Memang dialog saja pasti tidak cukup. Seorang pemimpin harus punya berbagai attitude positif dan karakter unggul seperti kreatif, inovatif, desisif, dan pandai menyelesaikan masalah secara baik. Lalu ia juga mesti bisa dipercaya, amanah.

Tapi coba perhatikan satu persatu semua kriteria di atas. Tidakkah semuanya itu lebih mungkin terlaksana bila sang pemimpin memiliki cukup informasi yang akurat dari sebuah dialog?
Lewat dialog pula seorang pemimpin dapat meningkatkan kualitas hubungan dengan publiknya, sehingga ia dapat memetik kepercayaan (trust), meningkatkan keseimbangan mutu hubungan dengan publiknya, dan sekaligus membuktikan komitmen dan janji-janjinya saat kampanye.

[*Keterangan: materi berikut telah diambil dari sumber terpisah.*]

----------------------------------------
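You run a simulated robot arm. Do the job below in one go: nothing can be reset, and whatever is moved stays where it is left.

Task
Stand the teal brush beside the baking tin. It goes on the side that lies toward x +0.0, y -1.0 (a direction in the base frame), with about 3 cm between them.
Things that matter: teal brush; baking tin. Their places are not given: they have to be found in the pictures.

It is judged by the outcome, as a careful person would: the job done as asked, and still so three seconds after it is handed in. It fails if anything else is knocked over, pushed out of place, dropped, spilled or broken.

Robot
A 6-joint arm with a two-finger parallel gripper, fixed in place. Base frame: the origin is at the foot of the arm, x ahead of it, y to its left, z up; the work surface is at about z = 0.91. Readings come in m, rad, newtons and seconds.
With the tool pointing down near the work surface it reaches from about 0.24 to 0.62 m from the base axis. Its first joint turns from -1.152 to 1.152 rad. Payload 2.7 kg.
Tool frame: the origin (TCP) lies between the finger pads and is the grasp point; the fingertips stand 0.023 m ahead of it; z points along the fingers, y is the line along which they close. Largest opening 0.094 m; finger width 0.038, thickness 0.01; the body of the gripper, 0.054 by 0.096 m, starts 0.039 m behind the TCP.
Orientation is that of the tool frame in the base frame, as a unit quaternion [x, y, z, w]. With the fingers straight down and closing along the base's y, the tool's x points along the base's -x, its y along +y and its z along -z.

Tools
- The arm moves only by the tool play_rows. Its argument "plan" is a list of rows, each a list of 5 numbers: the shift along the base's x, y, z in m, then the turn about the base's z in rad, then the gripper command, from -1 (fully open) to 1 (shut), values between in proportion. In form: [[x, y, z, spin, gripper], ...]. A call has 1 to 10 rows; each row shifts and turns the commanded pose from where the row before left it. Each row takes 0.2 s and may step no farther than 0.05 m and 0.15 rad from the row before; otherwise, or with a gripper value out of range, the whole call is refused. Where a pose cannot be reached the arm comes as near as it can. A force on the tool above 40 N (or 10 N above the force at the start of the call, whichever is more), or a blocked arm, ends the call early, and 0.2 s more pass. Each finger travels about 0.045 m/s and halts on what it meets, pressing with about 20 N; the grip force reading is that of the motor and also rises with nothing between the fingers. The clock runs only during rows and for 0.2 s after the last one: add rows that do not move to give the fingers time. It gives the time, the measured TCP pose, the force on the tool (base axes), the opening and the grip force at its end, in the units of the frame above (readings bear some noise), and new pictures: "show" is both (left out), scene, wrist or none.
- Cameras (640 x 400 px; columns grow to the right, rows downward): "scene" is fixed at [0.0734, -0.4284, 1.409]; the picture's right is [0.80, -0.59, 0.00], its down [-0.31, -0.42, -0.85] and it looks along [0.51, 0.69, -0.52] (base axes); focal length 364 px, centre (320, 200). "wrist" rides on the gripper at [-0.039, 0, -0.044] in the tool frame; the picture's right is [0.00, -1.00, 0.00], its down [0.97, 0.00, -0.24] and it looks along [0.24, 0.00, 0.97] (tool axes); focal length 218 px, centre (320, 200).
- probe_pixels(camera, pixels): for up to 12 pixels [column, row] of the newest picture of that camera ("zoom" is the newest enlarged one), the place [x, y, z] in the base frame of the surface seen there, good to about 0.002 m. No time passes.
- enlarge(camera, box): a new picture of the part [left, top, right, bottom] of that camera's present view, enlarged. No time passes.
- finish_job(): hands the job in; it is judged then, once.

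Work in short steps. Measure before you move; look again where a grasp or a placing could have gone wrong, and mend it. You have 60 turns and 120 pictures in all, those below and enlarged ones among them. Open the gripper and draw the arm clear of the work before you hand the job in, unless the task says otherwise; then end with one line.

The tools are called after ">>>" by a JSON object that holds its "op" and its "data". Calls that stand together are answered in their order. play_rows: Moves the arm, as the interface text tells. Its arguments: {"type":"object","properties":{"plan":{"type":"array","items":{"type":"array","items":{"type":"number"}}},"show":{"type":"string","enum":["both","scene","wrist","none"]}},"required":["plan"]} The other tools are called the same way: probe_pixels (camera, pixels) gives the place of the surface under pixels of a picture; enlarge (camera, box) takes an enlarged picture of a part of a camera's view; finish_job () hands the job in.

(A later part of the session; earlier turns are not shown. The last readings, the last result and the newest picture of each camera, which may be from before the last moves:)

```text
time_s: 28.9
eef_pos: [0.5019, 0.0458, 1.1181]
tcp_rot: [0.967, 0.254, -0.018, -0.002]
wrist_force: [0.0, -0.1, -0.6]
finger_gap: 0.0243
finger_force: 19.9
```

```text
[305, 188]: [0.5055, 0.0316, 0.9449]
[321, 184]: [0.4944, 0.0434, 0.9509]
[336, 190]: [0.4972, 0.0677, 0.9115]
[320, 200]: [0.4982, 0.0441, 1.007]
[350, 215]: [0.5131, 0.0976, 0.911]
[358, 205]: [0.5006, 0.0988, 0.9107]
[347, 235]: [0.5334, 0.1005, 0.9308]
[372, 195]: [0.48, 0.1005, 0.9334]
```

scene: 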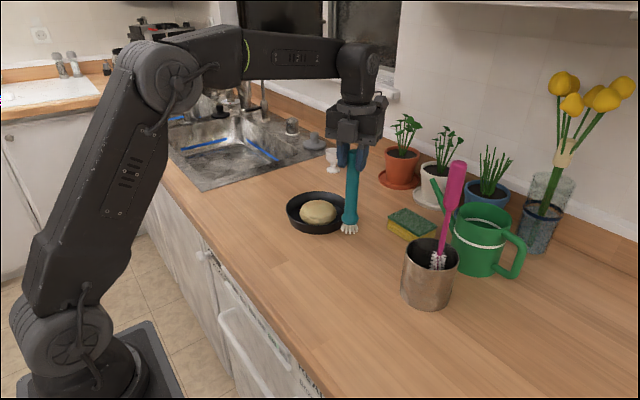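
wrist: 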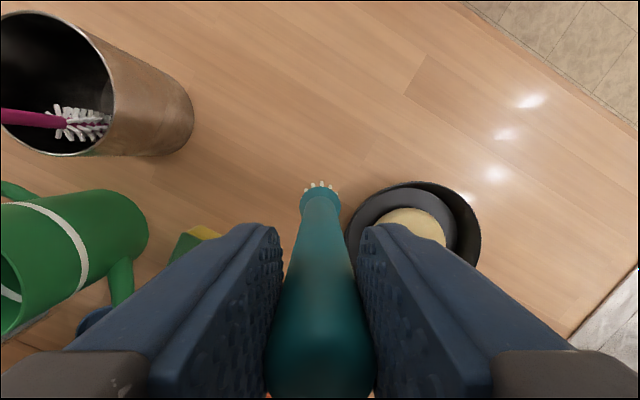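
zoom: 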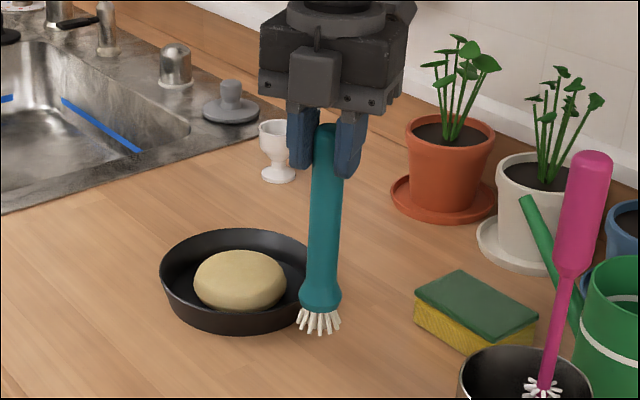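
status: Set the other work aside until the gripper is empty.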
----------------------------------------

*) Konsultan Komunikasi, dosen di Program Pascasarjana Universitas Paramadina, dan London School of Public Relations, Jakarta. www.syafiqb.com
Siapapun yang menjadi calon gubernur di kesempatan ini, ia dan wakilnya harus siap dengan segala masalah yang sudah (atau akan) dimiliki Jakarta. Bagi saya, sosok Jokowi yang bukan merupakan warga asli Jakarta tidak membuatnya harus merasa minder karena kenyataannya banyak pihak yang menganggapnya tidak mengenal kota ini seperti calon-calon yang lainnya. Ide-ide cemerlang dan bukti bahwa sosok Jokowi yang berhasil memimpin kota Solo dan dicintai banyak warganya menjadi point plus jika ia pantas dijadikan figur guberur yang akan datang. Saya jujur saja belum mengenal sosoknya dengan mendalam, tapi melihat hasil kerja kepemimpinannya dan profilenya yang dikenal hangat dan merakyat cukup membuat saya melirik, penasaran, dan berharap bahwa Jakarta bisa lebih baik di bawah kepemimpinannya. Pengalaman dari gubernur-gubernur yang sebelumnya sudah lebih dari cukup untuk dipelajari, namun dari situlah diharapkan saat kampanye tidak hanya berisi janji-janji manis saja. Saya percaya bahwa masih banyak orang yang berkompeten untuk menata kembali Jakarta yang semraut dengan segala problematikanya.
Terima kasih Enjelly,
Benar, kita berharap kepada Jokowi, atau siapa pun yang kelak akan memimpin Jakarta, dapat menjadikan ibukota lebih ramah dan manusiawi. Jangan sampai janji-janji kampanye hanya manis di depan tapi pahit di belakang, dan menguap begitu saja.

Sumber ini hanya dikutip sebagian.